Tuesday, February 7, 2012

Bar-B-Que Grill / Trash Burner Restoration

The Great Grill and Best Burner Gets New Life....

Old farm homes of the past usually had a special area or receptacle that was used to burn all the house trash.  Many had compost piles for the kitchen scraps, which became potting soil for the garden.  The burn pile was just that, or a couple of 50 gallon metal barrels with the tops cut out.  Then some others went the whole 9 yards and had a burner built out of bricks and cement, with a pyramid shaped top formed by brick.  Ours had a base about 4 feet square with a top pyramid to form the chimney.  The opening at the top is approximately one foot square.  The sides and back were around 4 feet high and with the pyramid top, it was nearly 6 feet tall over all.  Then my dad thought how nice it would be to have a bar-b-que grill attached on the side for cooking outside.  This must have been kind of common dual purpose back in the 1940’s or earlier.  Today we enjoy the local trash pick-up service once a week, and grill manufacturers like Webber.

In the 1980’s when I purchased my current home, there was a similar dedicated structure about 50 feet behind my back porch.  Because I already had a grill and a smoker, I never did anything to repair, or to prevent further decay of, the unit.  I always used this unit to burn the limbs and branches that were picked up before I could mow my lawn, but the grilling side was never used for anything other than collecting bricks, cement chunks, or wire found in my yard.  Over the years it became more of an eye sore than a grill/burner.  So finally I decided to reclaim and refurbish. 

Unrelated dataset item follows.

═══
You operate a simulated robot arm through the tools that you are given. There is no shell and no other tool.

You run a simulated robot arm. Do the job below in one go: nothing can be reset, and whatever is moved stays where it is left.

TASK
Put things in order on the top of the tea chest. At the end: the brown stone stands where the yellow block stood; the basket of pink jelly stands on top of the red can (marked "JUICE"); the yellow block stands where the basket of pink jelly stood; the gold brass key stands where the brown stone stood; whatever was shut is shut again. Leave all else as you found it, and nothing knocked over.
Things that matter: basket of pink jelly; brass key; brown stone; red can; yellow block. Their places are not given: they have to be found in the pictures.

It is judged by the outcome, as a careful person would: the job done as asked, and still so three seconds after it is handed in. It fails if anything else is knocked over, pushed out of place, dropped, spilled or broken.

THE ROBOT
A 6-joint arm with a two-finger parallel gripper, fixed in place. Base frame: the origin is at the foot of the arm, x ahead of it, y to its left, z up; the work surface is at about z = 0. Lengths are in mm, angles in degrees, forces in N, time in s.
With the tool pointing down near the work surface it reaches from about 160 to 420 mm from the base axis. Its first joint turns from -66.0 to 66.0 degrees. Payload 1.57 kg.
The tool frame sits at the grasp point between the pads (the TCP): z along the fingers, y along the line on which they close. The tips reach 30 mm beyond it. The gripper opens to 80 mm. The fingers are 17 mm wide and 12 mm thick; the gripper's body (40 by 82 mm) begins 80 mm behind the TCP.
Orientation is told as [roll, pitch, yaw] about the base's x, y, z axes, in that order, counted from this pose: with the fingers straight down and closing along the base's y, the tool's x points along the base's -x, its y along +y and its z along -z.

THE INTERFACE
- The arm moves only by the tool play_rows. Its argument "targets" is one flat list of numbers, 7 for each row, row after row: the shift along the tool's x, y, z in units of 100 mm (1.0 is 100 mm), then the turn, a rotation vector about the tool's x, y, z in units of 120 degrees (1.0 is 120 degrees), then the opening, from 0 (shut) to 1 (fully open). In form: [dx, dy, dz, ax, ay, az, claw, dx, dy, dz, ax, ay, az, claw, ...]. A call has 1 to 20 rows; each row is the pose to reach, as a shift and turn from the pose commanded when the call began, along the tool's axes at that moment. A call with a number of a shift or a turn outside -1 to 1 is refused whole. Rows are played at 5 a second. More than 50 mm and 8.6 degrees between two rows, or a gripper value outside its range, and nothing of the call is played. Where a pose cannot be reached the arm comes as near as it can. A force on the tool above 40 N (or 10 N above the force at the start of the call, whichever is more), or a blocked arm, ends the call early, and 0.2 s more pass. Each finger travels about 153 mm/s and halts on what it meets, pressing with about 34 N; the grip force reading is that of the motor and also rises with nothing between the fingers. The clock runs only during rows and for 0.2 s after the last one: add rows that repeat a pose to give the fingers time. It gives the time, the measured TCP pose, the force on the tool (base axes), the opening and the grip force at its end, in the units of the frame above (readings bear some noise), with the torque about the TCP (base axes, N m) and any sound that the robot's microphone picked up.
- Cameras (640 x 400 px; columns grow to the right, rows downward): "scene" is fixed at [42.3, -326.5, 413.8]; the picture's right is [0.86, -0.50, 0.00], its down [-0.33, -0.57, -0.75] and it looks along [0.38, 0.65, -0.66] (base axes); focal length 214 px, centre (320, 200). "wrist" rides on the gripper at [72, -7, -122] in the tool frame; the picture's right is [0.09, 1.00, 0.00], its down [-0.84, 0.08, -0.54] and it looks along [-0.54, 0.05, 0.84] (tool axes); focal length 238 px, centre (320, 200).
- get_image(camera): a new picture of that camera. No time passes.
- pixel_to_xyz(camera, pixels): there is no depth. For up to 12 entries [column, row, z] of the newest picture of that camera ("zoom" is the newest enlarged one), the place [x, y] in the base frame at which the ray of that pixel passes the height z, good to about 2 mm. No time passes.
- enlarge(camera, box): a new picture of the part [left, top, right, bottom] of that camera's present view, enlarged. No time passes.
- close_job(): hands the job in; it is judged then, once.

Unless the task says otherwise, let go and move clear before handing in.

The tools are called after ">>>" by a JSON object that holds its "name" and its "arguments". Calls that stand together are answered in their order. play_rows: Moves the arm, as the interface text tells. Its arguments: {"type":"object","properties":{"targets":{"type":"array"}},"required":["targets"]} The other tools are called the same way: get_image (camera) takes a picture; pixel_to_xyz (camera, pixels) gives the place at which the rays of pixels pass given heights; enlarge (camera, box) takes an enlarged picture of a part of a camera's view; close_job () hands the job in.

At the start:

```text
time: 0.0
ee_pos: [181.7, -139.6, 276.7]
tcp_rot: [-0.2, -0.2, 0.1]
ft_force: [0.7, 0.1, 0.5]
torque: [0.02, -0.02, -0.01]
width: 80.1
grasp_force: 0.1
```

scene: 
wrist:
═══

Here you can see that the unit was used as a holding area for bricks, old chimney flues, cement blocks, and other junk found in my yard.  My house is the original home built on a land grant of 640 acres, so the back yard probably had an out house at one time, and beyond that were crop land and/or pastures.  Luckily I have been left with approximately one solid square acre for my current yard around the house.  I did not want to remove the structure because it helps when I need to burn yard trash and leaves.  So the only answer was to make it a nice and useful accessory to my yard.

I cleaned out the burner side and then the grill area so that I could determine where to start.

The center wall and the low front wall of the grill side was definitely where most of the work was needed.  Both of these were only one brick wide, where as the back and the outer walls were double width.  At first I thought I could just fix that and be finished, but this house and property have taught me that any project I start will be much greater and longer than I ever imagined.  So I started removing loose brick and loose parts of the thin slab that was the grilling area.

As I progressed, I realized that the area supporting the grill slab had been filled with old dried mortar, bricks, broken bricks, sand, dirt, and gravel as a mixture.  Then I realized that an Elm tree only 4 feet away had grown roots under the walls and up into the fill area.  This is the real destroyer of the grill area, so I used a hand tiller (claw) to loosen everything and get access to the roots.  Once exposed, a hammer and wood chisel allowed me to cut the roots flush at the wall.

The roots were massive, and this took about 3 days of slow work. 

Because I prefer to recycle everything possible, I made a frame with a ¼” wire across it to use as a sifter and remove chips of mortar, rocks, and brick chips.  The gritty dirt I added to flower beds.  The chips of mortar, rocks, and brick chips were used where rain water is eroding the property.  All whole and partial bricks were set aside to use for the repair work later. 

Finally I had arrived at a starting point to begin my repair.  The center wall would have to have another wall beside it to act as stabilizer and to make it double wide, so I needed to clean the side that would join the additional brick wall. 

I used Muriatic Acid and a nylon brush to scrub the wall from top to bottom.  Then I used laundry detergent to wash the wall after that.  The acid is something you do not want to breathe.  Because I was in the closed-in area, I did by accident get a couple of breaths of the smell and almost burned my lungs even though this is outside in an open area.  Please be careful and realize that a dust mask will not help.  You will just have to hold your breath and work quickly, repeatedly. 

Next I realized I would need to pour a footing to support the new added brick wall.   My footing looks like a really tall ‘L’.  The depth is from the ground up to the top of the first brick row.  This allows me to add mortar as I start to lay bricks for the support wall.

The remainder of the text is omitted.